──────── Provided text

Pietrus feeling playful
Swingman back from concussion
The question was whether Mickael Pietrus would make it back at all, for the regular season or the playoffs. That was far from assured after he suffered a concussion March 23 that left the normally ebullient Celtics swingman feeling severe effects - including light sensitivity - that left him unable to do much of anything.
“I’m very blessed to play from where I came from,’’ Pietrus said before suiting up for Wednesday night’s game against the Hawks at TD Garden. “It wasn’t easy for me. It’s been a very tough two weeks. But hopefully I’ll be able to help my team again.’’
Pietrus sustained the frightening injury in a game in Philadelphia against the 76ers. He was taken from the court on a stretcher, and it was uncertain when he would be able to contribute to the Celtics again.
But on Wednesday, he was cleared to play, and he entered the game with 3:22 to go in the first quarter, earning a standing ovation from the Garden crowd. He got another round of applause went he left midway through the second quarter after scoring 3 points and grabbing one rebound.
And while coach Doc Rivers had estimated that Pietrus would play between 5-10 minutes, Pietrus played 29 minutes, scoring 8 points and grabbing 6 rebounds in the Celtics’ 88-86 overtime win.
President of basketball operations Danny Ainge had called Rivers Wednesday and said that Pietrus had tired after two minutes in a workout the day before, so Rivers hadn’t expected much. And yet Pietrus didn’t give his coach reason to take him out.
“He looked great,’’ Rivers said. “I turned to [trainer] Eddie [Lacerte] and Eddie said, ‘No, go, he’s fine.’ You could see pretty much right away, I was going to take him out after about three minutes. But he looked great.
“He never looked over and said he was tired. Maybe he’s been working out on the sly and we never knew it.’’
Pietrus said after the game that he felt “great,’’ and that he knew the team needed him to bring energy on the second night of a back-to-back in two different cities.

────────────────

- _Goal 1_: Reproduce the section of the listing that begins at the line containing "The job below" and finishes at the line containing "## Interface". Include both end lines and nothing beyond them. Set them in a Markdown table: Index counts from 1, Wording holds the line, and blank lines are dropped.

──────── Information supplied

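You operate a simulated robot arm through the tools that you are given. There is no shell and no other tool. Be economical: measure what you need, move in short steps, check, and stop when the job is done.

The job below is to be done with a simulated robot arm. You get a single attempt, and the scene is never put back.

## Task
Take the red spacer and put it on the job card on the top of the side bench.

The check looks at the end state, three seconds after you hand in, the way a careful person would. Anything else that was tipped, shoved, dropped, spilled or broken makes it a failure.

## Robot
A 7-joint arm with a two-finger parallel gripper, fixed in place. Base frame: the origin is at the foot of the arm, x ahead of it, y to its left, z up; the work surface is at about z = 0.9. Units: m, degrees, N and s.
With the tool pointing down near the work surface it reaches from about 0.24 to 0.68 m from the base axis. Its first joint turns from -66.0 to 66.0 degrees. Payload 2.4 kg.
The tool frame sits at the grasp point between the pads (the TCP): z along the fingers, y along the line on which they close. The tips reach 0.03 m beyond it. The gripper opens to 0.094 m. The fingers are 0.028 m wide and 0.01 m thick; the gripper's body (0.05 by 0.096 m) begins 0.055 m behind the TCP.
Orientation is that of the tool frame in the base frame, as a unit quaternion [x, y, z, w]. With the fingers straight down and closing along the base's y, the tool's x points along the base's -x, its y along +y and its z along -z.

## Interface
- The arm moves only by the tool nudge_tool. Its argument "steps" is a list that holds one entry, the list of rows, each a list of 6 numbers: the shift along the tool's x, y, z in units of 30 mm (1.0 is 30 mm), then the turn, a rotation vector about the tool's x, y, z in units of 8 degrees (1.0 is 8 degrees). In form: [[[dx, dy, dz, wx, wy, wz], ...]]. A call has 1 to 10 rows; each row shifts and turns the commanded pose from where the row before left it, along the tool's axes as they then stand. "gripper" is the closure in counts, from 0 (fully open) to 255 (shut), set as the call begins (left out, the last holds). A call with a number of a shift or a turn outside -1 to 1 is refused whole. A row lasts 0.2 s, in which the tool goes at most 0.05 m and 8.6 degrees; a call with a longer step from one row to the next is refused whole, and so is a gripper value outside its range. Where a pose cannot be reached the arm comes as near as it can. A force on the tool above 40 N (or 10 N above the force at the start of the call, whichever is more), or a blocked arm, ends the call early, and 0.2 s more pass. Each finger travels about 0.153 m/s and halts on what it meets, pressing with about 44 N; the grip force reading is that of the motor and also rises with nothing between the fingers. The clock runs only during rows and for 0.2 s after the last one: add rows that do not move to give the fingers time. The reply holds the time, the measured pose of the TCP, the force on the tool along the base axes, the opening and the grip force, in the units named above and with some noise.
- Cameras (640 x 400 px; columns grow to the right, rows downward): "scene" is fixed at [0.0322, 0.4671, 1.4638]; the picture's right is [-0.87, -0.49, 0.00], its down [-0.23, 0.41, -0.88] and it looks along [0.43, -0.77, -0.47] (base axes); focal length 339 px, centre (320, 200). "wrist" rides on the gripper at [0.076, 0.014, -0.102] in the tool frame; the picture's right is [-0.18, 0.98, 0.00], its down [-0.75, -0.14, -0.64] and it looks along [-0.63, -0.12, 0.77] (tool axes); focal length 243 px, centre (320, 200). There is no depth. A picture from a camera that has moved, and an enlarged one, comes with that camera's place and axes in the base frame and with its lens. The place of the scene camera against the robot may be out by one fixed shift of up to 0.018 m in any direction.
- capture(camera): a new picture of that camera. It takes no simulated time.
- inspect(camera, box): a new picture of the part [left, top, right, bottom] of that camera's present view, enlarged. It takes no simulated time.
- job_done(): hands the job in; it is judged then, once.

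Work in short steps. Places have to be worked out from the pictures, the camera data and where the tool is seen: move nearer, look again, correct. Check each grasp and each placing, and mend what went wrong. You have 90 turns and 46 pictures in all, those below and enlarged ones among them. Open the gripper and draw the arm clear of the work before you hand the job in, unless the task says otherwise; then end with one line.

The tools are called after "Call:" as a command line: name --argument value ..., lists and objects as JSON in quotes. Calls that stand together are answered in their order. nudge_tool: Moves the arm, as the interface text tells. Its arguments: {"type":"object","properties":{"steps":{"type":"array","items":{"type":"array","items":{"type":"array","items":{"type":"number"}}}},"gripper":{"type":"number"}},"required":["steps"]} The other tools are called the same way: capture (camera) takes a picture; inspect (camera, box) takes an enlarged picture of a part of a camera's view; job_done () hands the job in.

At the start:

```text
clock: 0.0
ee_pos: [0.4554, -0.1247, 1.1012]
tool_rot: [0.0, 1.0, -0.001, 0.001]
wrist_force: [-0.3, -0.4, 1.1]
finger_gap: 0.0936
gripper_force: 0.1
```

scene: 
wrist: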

────────────────

- _Goal 2_: Copy the part of the provided text from the words "President of basketball" through the words "take him out.".

- _Output 1_:
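| Index | Wording |
|---|---|
| 1 | The job below is to be done with a simulated robot arm. You get a single attempt, and the scene is never put back. |
| 2 | ## Task |
| 3 | Take the red spacer and put it on the job card on the top of the side bench. |
| 4 | The check looks at the end state, three seconds after you hand in, the way a careful person would. Anything else that was tipped, shoved, dropped, spilled or broken makes it a failure. |
| 5 | ## Robot |
| 6 | A 7-joint arm with a two-finger parallel gripper, fixed in place. Base frame: the origin is at the foot of the arm, x ahead of it, y to its left, z up; the work surface is at about z = 0.9. Units: m, degrees, N and s. |
| 7 | With the tool pointing down near the work surface it reaches from about 0.24 to 0.68 m from the base axis. Its first joint turns from -66.0 to 66.0 degrees. Payload 2.4 kg. |
| 8 | The tool frame sits at the grasp point between the pads (the TCP): z along the fingers, y along the line on which they close. The tips reach 0.03 m beyond it. The gripper opens to 0.094 m. The fingers are 0.028 m wide and 0.01 m thick; the gripper's body (0.05 by 0.096 m) begins 0.055 m behind the TCP. |
| 9 | Orientation is that of the tool frame in the base frame, as a unit quaternion [x, y, z, w]. With the fingers straight down and closing along the base's y, the tool's x points along the base's -x, its y along +y and its z along -z. |
| 10 | ## Interface |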

- _Output 2_:
President of basketball operations Danny Ainge had called Rivers Wednesday and said that Pietrus had tired after two minutes in a workout the day before, so Rivers hadn’t expected much. And yet Pietrus didn’t give his coach reason to take him out.